# EXERCISE INSTRUCTIONS
Word for word, restate every line of the listing that follows.

*** INFORMATION PROVIDED ***

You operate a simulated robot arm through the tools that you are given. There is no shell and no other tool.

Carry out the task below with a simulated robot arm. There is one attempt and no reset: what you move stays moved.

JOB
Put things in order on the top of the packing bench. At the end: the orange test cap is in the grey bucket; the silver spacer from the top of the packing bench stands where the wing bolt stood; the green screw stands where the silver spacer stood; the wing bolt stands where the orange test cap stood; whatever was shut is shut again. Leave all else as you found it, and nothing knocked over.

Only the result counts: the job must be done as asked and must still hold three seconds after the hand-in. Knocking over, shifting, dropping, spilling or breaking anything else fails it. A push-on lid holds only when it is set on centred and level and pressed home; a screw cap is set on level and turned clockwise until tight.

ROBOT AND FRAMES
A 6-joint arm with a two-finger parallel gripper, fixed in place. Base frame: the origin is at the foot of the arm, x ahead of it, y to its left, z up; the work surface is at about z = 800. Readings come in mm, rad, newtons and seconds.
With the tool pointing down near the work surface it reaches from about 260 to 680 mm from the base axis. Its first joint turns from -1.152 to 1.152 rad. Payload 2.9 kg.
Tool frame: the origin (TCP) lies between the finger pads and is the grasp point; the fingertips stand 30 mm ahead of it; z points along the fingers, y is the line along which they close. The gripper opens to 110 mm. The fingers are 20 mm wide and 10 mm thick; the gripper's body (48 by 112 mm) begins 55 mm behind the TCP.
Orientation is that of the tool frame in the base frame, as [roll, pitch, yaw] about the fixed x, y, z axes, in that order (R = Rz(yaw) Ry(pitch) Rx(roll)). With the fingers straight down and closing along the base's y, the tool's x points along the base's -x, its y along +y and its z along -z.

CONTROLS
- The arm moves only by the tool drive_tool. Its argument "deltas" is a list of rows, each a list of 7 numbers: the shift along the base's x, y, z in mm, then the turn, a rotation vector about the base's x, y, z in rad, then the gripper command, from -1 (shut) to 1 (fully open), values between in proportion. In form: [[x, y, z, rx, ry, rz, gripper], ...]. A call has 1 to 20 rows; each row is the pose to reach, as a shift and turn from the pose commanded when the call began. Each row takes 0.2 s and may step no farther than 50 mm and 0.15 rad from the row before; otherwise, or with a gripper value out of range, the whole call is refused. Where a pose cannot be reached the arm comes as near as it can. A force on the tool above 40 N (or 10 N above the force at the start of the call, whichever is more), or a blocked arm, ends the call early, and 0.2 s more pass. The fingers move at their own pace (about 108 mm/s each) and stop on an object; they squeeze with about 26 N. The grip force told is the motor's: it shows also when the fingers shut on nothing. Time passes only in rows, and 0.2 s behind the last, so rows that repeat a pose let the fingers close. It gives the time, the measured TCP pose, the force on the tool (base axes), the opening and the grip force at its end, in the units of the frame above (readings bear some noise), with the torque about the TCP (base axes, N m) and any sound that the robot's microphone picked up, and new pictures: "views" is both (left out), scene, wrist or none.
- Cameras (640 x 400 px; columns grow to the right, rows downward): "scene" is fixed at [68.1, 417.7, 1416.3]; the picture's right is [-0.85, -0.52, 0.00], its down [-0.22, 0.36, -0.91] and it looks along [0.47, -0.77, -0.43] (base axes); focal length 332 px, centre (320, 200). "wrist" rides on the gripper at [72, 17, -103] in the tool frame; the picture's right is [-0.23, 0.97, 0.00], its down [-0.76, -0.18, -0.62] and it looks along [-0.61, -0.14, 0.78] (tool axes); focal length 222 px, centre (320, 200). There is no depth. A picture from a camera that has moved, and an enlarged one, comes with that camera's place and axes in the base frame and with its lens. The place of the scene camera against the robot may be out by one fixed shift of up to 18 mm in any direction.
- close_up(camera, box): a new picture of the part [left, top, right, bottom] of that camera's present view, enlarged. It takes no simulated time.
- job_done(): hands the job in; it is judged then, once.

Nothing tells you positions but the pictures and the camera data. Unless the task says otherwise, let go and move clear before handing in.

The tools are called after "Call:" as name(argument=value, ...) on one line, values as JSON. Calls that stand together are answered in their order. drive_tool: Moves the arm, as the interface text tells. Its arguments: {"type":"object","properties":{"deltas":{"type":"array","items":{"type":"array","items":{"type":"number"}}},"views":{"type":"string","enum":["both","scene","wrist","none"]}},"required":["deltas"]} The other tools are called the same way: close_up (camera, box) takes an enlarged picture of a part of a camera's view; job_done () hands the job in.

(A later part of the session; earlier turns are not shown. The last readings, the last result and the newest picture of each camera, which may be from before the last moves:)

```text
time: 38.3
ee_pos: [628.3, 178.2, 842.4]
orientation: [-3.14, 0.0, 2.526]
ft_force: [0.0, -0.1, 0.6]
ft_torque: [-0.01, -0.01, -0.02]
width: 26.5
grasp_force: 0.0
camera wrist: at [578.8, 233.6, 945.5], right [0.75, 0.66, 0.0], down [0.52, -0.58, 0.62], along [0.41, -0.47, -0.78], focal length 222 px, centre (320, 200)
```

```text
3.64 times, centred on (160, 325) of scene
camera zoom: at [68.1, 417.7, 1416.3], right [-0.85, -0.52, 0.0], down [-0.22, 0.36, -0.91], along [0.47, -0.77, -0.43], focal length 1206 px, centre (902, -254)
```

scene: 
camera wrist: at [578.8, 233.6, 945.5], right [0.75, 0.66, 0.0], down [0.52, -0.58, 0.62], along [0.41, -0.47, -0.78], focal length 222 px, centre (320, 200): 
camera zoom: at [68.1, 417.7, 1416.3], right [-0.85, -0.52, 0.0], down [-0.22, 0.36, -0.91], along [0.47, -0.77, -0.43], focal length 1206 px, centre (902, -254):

***

# ANSWER FOR THIS EXERCISE
You operate a simulated robot arm through the tools that you are given. There is no shell and no other tool.

Carry out the task below with a simulated robot arm. There is one attempt and no reset: what you move stays moved.

JOB
Put things in order on the top of the packing bench. At the end: the orange test cap is in the grey bucket; the silver spacer from the top of the packing bench stands where the wing bolt stood; the green screw stands where the silver spacer stood; the wing bolt stands where the orange test cap stood; whatever was shut is shut again. Leave all else as you found it, and nothing knocked over.

Only the result counts: the job must be done as asked and must still hold three seconds after the hand-in. Knocking over, shifting, dropping, spilling or breaking anything else fails it. A push-on lid holds only when it is set on centred and level and pressed home; a screw cap is set on level and turned clockwise until tight.

ROBOT AND FRAMES
A 6-joint arm with a two-finger parallel gripper, fixed in place. Base frame: the origin is at the foot of the arm, x ahead of it, y to its left, z up; the work surface is at about z = 800. Readings come in mm, rad, newtons and seconds.
With the tool pointing down near the work surface it reaches from about 260 to 680 mm from the base axis. Its first joint turns from -1.152 to 1.152 rad. Payload 2.9 kg.
Tool frame: the origin (TCP) lies between the finger pads and is the grasp point; the fingertips stand 30 mm ahead of it; z points along the fingers, y is the line along which they close. The gripper opens to 110 mm. The fingers are 20 mm wide and 10 mm thick; the gripper's body (48 by 112 mm) begins 55 mm behind the TCP.
Orientation is that of the tool frame in the base frame, as [roll, pitch, yaw] about the fixed x, y, z axes, in that order (R = Rz(yaw) Ry(pitch) Rx(roll)). With the fingers straight down and closing along the base's y, the tool's x points along the base's -x, its y along +y and its z along -z.

CONTROLS
- The arm moves only by the tool drive_tool. Its argument "deltas" is a list of rows, each a list of 7 numbers: the shift along the base's x, y, z in mm, then the turn, a rotation vector about the base's x, y, z in rad, then the gripper command, from -1 (shut) to 1 (fully open), values between in proportion. In form: [[x, y, z, rx, ry, rz, gripper], ...]. A call has 1 to 20 rows; each row is the pose to reach, as a shift and turn from the pose commanded when the call began. Each row takes 0.2 s and may step no farther than 50 mm and 0.15 rad from the row before; otherwise, or with a gripper value out of range, the whole call is refused. Where a pose cannot be reached the arm comes as near as it can. A force on the tool above 40 N (or 10 N above the force at the start of the call, whichever is more), or a blocked arm, ends the call early, and 0.2 s more pass. The fingers move at their own pace (about 108 mm/s each) and stop on an object; they squeeze with about 26 N. The grip force told is the motor's: it shows also when the fingers shut on nothing. Time passes only in rows, and 0.2 s behind the last, so rows that repeat a pose let the fingers close. It gives the time, the measured TCP pose, the force on the tool (base axes), the opening and the grip force at its end, in the units of the frame above (readings bear some noise), with the torque about the TCP (base axes, N m) and any sound that the robot's microphone picked up, and new pictures: "views" is both (left out), scene, wrist or none.
- Cameras (640 x 400 px; columns grow to the right, rows downward): "scene" is fixed at [68.1, 417.7, 1416.3]; the picture's right is [-0.85, -0.52, 0.00], its down [-0.22, 0.36, -0.91] and it looks along [0.47, -0.77, -0.43] (base axes); focal length 332 px, centre (320, 200). "wrist" rides on the gripper at [72, 17, -103] in the tool frame; the picture's right is [-0.23, 0.97, 0.00], its down [-0.76, -0.18, -0.62] and it looks along [-0.61, -0.14, 0.78] (tool axes); focal length 222 px, centre (320, 200). There is no depth. A picture from a camera that has moved, and an enlarged one, comes with that camera's place and axes in the base frame and with its lens. The place of the scene camera against the robot may be out by one fixed shift of up to 18 mm in any direction.
- close_up(camera, box): a new picture of the part [left, top, right, bottom] of that camera's present view, enlarged. It takes no simulated time.
- job_done(): hands the job in; it is judged then, once.

Nothing tells you positions but the pictures and the camera data. Unless the task says otherwise, let go and move clear before handing in.

The tools are called after "Call:" as name(argument=value, ...) on one line, values as JSON. Calls that stand together are answered in their order. drive_tool: Moves the arm, as the interface text tells. Its arguments: {"type":"object","properties":{"deltas":{"type":"array","items":{"type":"array","items":{"type":"number"}}},"views":{"type":"string","enum":["both","scene","wrist","none"]}},"required":["deltas"]} The other tools are called the same way: close_up (camera, box) takes an enlarged picture of a part of a camera's view; job_done () hands the job in.

(A later part of the session; earlier turns are not shown. The last readings, the last result and the newest picture of each camera, which may be from before the last moves:)

```text
time: 38.3
ee_pos: [628.3, 178.2, 842.4]
orientation: [-3.14, 0.0, 2.526]
ft_force: [0.0, -0.1, 0.6]
ft_torque: [-0.01, -0.01, -0.02]
width: 26.5
grasp_force: 0.0
camera wrist: at [578.8, 233.6, 945.5], right [0.75, 0.66, 0.0], down [0.52, -0.58, 0.62], along [0.41, -0.47, -0.78], focal length 222 px, centre (320, 200)
```

```text
3.64 times, centred on (160, 325) of scene
camera zoom: at [68.1, 417.7, 1416.3], right [-0.85, -0.52, 0.0], down [-0.22, 0.36, -0.91], along [0.47, -0.77, -0.43], focal length 1206 px, centre (902, -254)
```

scene: 
camera wrist: at [578.8, 233.6, 945.5], right [0.75, 0.66, 0.0], down [0.52, -0.58, 0.62], along [0.41, -0.47, -0.78], focal length 222 px, centre (320, 200): 
camera zoom: at [68.1, 417.7, 1416.3], right [-0.85, -0.52, 0.0], down [-0.22, 0.36, -0.91], along [0.47, -0.77, -0.43], focal length 1206 px, centre (902, -254):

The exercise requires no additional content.